■ WHAT YOU WILL DO
Type out the material below exactly. Number the lines from 1 and leave blank lines out.

─── RECORDED DATA ───

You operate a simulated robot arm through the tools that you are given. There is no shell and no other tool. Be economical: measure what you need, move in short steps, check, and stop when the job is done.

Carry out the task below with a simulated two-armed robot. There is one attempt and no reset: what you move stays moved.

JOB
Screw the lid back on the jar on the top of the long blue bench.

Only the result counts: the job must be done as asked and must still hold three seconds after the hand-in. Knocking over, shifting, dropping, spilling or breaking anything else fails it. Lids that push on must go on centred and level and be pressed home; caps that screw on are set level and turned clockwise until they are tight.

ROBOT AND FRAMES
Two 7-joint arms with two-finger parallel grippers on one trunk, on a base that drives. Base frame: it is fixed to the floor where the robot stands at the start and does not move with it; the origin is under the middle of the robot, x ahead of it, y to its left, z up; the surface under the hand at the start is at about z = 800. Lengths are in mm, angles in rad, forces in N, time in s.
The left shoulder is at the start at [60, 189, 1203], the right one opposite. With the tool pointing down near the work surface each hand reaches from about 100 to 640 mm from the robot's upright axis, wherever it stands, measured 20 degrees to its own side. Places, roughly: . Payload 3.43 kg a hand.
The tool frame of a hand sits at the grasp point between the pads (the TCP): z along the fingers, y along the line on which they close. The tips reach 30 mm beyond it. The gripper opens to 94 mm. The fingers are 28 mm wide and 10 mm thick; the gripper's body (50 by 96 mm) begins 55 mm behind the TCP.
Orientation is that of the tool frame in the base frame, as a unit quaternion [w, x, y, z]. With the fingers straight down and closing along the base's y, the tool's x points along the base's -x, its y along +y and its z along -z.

───

■ SOLUTION BELOW
1. You operate a simulated robot arm through the tools that you are given. There is no shell and no other tool. Be economical: measure what you need, move in short steps, check, and stop when the job is done.
2. Carry out the task below with a simulated two-armed robot. There is one attempt and no reset: what you move stays moved.
3. JOB
4. Screw the lid back on the jar on the top of the long blue bench.
5. Only the result counts: the job must be done as asked and must still hold three seconds after the hand-in. Knocking over, shifting, dropping, spilling or breaking anything else fails it. Lids that push on must go on centred and level and be pressed home; caps that screw on are set level and turned clockwise until they are tight.
6. ROBOT AND FRAMES
7. Two 7-joint arms with two-finger parallel grippers on one trunk, on a base that drives. Base frame: it is fixed to the floor where the robot stands at the start and does not move with it; the origin is under the middle of the robot, x ahead of it, y to its left, z up; the surface under the hand at the start is at about z = 800. Lengths are in mm, angles in rad, forces in N, time in s.
8. The left shoulder is at the start at [60, 189, 1203], the right one opposite. With the tool pointing down near the work surface each hand reaches from about 100 to 640 mm from the robot's upright axis, wherever it stands, measured 20 degrees to its own side. Places, roughly: . Payload 3.43 kg a hand.
9. The tool frame of a hand sits at the grasp point between the pads (the TCP): z along the fingers, y along the line on which they close. The tips reach 30 mm beyond it. The gripper opens to 94 mm. The fingers are 28 mm wide and 10 mm thick; the gripper's body (50 by 96 mm) begins 55 mm behind the TCP.
10. Orientation is that of the tool frame in the base frame, as a unit quaternion [w, x, y, z]. With the fingers straight down and closing along the base's y, the tool's x points along the base's -x, its y along +y and its z along -z.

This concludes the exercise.